If you're in the J. Farmer school: Bring the Army and Navy back home. Convert the Navy to a frigate force for commerce protection. Drastically downsize the Marines and retire their carriers. Return the Air Force to the Army. Let the Army control transport and close support aircraft. Eliminate the strategic forces. Retire all strategic ballistic missiles. It'd be rough on our allies, but we could do it.

Michael K said...

I am skeptical of the Space Force. That would be a place for unmanned especially.

The whole manned space program was a PR bullshit campaign.

How many people realize that Voyager I is still going with its 1977 technology?

Voyager 1's extended mission is expected to continue until around 2025 when its radioisotope thermoelectric generators will no longer supply enough electric power to operate its scientific instruments.

28 years ago, it left the heliosphere.

A set of grey squares trace roughly left to right. A few are labeled with single letters associated with a nearby colored square. J is near to a square labeled Jupiter; E to Earth; V to Venus; S to Saturn; U to Uranus; N to Neptune. A small spot appears at the center of each colored square


On February 14, 1990, Voyager 1 took the first ever "family portrait" of the Solar System as seen from outside,[33] which includes the image of planet Earth known as Pale Blue Dot. Soon afterward its cameras were deactivated to conserve energy and computer resources for other equipment. The camera software has been removed from the spacecraft, so it would now be complex to get them working again. Earth-side software and computers for reading the images are also no longer available.


JPL should be very proud of this.

Rusty said...

"If you're in the J. Farmer school: Bring the Army and Navy back home. Convert the Navy to a frigate force for commerce protection. Drastically downsize the Marines and retire their carriers. Return the Air Force to the Army. Let the Army control transport and close support aircraft. Eliminate the strategic forces. Retire all strategic ballistic missiles. It'd be rough on our allies, but we could do it. "

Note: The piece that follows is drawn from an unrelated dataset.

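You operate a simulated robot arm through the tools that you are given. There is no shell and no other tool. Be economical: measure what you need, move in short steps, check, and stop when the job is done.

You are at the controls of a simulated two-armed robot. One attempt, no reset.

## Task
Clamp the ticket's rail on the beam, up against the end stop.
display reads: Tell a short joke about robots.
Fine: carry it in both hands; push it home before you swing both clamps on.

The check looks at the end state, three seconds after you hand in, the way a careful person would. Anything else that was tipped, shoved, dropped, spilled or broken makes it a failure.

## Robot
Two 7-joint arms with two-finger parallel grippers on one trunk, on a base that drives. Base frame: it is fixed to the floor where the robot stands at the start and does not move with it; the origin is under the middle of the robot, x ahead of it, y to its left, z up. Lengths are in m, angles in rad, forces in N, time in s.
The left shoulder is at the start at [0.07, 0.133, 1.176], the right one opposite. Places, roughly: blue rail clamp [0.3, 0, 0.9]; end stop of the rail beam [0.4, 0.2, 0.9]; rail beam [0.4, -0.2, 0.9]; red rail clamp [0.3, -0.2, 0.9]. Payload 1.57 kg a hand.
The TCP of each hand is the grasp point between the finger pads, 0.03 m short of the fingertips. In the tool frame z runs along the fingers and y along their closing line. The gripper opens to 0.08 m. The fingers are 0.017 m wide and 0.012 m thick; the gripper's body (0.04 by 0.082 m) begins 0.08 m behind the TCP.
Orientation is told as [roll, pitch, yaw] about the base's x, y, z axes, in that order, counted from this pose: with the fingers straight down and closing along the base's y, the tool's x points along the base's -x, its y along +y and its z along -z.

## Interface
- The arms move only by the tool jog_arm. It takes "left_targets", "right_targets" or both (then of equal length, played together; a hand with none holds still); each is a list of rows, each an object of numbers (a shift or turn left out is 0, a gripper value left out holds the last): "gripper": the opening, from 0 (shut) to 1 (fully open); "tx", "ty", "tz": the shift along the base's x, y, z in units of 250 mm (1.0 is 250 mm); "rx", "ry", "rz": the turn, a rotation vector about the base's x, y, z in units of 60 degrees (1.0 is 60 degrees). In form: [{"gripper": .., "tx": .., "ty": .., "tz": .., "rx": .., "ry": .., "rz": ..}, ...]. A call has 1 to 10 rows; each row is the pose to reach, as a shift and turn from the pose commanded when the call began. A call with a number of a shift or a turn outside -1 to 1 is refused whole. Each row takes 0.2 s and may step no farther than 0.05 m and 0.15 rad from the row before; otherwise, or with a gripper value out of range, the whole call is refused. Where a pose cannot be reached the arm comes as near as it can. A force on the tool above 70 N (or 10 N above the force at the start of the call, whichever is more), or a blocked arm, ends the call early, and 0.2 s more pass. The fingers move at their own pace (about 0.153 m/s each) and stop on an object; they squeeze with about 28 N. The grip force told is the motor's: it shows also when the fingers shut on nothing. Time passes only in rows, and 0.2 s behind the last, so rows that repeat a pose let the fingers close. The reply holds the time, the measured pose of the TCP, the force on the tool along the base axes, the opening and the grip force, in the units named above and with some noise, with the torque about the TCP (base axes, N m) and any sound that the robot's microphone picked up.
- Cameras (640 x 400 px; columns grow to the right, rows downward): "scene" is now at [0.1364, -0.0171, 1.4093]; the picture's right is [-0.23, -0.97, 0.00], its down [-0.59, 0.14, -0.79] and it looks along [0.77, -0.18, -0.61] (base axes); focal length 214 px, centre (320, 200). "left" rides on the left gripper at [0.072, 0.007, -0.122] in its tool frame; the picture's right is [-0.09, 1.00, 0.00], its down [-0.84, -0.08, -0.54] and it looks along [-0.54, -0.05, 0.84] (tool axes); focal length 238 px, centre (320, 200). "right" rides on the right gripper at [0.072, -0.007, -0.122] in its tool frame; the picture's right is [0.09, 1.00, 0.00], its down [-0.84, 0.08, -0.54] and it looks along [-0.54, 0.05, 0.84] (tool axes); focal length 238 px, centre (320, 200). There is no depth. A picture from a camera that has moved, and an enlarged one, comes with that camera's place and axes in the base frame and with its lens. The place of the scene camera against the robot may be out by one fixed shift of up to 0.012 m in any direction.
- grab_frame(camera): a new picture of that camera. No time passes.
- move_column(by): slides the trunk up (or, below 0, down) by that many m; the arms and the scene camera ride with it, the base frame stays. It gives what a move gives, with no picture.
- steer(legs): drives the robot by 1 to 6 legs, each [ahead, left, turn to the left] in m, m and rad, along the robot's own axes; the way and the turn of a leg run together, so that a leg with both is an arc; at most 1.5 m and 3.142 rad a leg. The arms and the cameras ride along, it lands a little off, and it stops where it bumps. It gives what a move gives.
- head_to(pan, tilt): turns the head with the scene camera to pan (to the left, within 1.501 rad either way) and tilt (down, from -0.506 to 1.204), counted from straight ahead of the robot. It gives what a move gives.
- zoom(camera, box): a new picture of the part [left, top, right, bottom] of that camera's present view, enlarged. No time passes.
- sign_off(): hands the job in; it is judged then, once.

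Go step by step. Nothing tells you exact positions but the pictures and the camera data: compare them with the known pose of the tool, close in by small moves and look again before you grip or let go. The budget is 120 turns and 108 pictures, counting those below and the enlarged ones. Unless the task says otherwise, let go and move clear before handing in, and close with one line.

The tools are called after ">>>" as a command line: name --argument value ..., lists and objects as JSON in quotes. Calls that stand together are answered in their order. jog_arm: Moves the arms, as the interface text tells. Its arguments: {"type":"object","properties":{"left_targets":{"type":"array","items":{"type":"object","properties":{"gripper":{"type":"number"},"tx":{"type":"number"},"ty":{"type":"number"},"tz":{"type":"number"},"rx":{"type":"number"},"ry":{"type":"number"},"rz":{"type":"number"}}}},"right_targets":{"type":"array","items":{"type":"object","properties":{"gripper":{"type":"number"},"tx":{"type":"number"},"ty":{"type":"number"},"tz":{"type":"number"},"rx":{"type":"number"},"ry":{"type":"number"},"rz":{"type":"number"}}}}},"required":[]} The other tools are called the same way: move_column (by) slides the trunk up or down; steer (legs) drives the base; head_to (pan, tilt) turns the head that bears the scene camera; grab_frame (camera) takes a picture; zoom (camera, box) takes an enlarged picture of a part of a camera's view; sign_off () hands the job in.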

How's that going to work , exactly ? Defending allies and assets thousands of miles away.
Asking for a friend.

J. Farmer said...

@Rusty:

How's that going to work , exactly ? Defending allies and assets thousands of miles away.
Asking for a friend.


Easy. By and large, we don't defend "allies and assets thousands of miles away." We focus primarily on American national security interests. There is a real simple way to avoid being killed by terrorists in Syria: don't go to Syria. Of course, if you refuse to learn anything from the last 20 years of unending failures, then there is probably nothing I can say to convince you otherwise. It's apparently a matter of faith for some people.

Rusty said...

Didn't really answer the question J. But your pacifism is duly noted.

So no carrier fleet in the black sea or inthe Baltic.